In her Declaration attached to the Motion, Attorney Gragel states that she has been practicing law since 1980, with her primary focus being in the fields of labor and employment benefit law, including but not limited to litigation under ERISA and the Labor-Management Relations Act ("LMRA"). She has represented clients in over 200 ERISA and/or LMRA cases in the Northern District of Ohio. She considers herself to be an expert in handling matters involving ERISA and LMRA. Ms. Gragel lists 288 cases in which she has been counsel in the Northern District of Ohio. (ECF #55, Ex. 1¶2) Mr. Crampton, a founder and principal of Pofok Crampton LLC, has been practicing law for 10 years in the field of labor and employee benefit law and Ms. Gragel opines that he is proficient in handling matters involving ERISA and the LMRA. Mr. Crampton has represented clients in approximately 40 ERISA or LMRA cases in the Northern District of Ohio and lists 46 cases in which he has been counsel in the Northern District of Ohio. (ECF #55, Ex. 1, ¶¶ 5-6) Mr. Crampton performed most of the work in this case with Ms. Gragel providing support, review and consults as needed. (Id., ¶6) Plaintiffs request an hourly rate of $350 for Ms. Gragel and $300 for Mr. Crampton.

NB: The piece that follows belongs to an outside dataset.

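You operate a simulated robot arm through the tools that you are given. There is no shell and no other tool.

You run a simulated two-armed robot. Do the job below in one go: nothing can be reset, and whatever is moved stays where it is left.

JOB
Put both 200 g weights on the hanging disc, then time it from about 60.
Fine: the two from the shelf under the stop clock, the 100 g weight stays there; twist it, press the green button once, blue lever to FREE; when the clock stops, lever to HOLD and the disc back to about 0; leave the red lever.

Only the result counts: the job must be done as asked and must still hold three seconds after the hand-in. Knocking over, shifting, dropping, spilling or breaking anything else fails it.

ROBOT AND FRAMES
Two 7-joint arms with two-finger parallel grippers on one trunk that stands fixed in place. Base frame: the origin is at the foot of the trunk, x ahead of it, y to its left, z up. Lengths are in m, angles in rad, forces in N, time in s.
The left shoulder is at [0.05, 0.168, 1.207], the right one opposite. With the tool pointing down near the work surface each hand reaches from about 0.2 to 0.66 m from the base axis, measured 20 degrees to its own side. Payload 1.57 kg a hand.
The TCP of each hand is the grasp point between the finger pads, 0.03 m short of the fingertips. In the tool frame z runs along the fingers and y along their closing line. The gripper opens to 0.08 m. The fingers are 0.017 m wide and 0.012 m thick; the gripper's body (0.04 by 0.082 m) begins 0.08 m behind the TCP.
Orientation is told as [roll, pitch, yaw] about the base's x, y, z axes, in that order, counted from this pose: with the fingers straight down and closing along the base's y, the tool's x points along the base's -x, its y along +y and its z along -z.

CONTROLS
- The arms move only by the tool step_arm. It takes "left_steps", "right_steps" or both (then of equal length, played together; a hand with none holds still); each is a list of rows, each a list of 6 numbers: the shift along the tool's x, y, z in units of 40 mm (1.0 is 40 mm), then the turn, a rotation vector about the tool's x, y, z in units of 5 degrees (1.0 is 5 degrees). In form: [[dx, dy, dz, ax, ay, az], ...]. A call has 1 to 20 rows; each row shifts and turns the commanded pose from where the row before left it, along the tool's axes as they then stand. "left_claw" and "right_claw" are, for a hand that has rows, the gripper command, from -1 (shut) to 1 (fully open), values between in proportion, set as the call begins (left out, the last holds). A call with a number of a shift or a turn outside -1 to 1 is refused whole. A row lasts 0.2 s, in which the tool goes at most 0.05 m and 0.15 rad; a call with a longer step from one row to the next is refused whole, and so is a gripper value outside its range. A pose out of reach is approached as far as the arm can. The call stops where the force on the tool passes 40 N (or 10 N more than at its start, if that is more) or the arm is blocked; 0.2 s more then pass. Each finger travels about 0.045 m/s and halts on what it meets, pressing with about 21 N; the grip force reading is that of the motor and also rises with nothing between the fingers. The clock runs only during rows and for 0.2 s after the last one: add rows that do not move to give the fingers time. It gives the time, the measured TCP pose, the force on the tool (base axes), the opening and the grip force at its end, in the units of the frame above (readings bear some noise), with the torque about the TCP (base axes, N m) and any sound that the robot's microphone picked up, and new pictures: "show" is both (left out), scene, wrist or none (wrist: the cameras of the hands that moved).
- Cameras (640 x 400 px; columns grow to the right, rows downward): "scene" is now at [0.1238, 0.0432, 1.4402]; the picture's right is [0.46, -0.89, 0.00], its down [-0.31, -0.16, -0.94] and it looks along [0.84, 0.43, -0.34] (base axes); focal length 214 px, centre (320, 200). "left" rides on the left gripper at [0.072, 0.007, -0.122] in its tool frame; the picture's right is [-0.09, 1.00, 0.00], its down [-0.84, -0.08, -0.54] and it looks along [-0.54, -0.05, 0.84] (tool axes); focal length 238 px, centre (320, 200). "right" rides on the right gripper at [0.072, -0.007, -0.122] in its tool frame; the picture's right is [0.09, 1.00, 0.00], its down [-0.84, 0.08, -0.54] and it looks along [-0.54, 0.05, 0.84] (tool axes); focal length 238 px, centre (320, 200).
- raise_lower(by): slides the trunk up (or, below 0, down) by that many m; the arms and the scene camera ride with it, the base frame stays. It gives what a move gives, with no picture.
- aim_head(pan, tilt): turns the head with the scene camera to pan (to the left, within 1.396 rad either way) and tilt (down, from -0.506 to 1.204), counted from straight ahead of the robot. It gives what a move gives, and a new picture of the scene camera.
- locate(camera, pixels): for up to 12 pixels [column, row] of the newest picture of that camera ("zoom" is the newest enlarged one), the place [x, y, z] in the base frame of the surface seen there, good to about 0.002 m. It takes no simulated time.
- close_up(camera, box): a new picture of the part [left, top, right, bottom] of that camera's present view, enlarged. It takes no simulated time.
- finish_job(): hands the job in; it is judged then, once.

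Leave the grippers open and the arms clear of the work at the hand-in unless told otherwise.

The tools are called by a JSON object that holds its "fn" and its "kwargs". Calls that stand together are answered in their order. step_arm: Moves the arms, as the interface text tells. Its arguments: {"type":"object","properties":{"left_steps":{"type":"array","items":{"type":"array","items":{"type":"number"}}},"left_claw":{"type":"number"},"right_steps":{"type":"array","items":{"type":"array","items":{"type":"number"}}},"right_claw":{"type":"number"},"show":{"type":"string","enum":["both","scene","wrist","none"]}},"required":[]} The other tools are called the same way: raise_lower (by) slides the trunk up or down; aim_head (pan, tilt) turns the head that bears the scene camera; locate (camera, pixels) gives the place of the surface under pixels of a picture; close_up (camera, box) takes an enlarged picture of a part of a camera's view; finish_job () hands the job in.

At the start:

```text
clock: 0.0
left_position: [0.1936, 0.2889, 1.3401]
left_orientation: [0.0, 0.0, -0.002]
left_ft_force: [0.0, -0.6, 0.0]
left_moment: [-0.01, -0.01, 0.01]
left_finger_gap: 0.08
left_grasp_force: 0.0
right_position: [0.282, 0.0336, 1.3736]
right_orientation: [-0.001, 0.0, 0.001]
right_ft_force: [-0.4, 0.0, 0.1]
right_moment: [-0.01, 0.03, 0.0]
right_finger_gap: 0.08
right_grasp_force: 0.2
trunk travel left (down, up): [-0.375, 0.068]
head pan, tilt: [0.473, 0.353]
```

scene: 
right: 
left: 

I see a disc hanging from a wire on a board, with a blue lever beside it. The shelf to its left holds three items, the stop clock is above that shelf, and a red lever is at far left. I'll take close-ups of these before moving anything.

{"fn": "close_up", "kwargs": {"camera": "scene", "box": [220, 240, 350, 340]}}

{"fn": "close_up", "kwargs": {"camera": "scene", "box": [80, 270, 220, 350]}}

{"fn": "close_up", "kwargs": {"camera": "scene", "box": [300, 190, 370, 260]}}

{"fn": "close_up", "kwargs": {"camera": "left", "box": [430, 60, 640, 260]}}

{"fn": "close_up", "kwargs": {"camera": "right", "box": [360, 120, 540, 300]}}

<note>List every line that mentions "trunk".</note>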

To calculate the "reasonable hourly rate," the Sixth Circuit instructs trial courts to "assess the prevailing market rate in the relevant community." Adcock-Ladd, supra, 227 F.3d at 350 (citing Blum v, Stenson, 465 U.S. 886, 895 (1984)). The "prevailing market rate" is defined as the rate that lawyers of comparable skill and experience can reasonably expect to command within the venue of the court of record. Id. at 349. "The appropriate rate, therefore, is not necessarily the exact value sought by a particular firm, but is rather the market rate in the venue sufficient to encourage competent representation." Gonter v. Hunt Valve Co., Inc., 510 F.3d 610, 618 (6 Cir. 2007). "In determining a reasonable hourly rate, the court may consider a party's submissions, awards in analogous cases, state bar association guidelines, and its own knowledge and experience in handling similar requests for fees." Van Horn v. Nationwide Prop. & Cas. Ins. Co., 1:08 CV 605, 2010 WL 1751995, *3 (N.D. Ohio Apr. 30, 2010) citing Mikolajczyk v. Broadspire Servs., Inc., 499 F.Supp.2d 958, 965 (N.D. Ohio 2007). See also, Bunn Enterprises, Inc. v. Ohio Operating Engineers Fringe Benefit Programs, No. 2:13-CV-00357, 2016 WL 223717, at *2 (S.D. Ohio Jan. 19, 2016) (The prevailing market rate can be surmised by "affidavits from attorneys or experts; citations to prior precedents showing reasonable rate adjudications for comparable attorneys or cases; references to fee award studies showing reasonable rates charged or awarded in the relevant community; testimony from experts or other attorneys in the relevant community; discovery rates charged by the opposition party; and reliance on the court's own expertise in recognizing applicable prevailing rates.")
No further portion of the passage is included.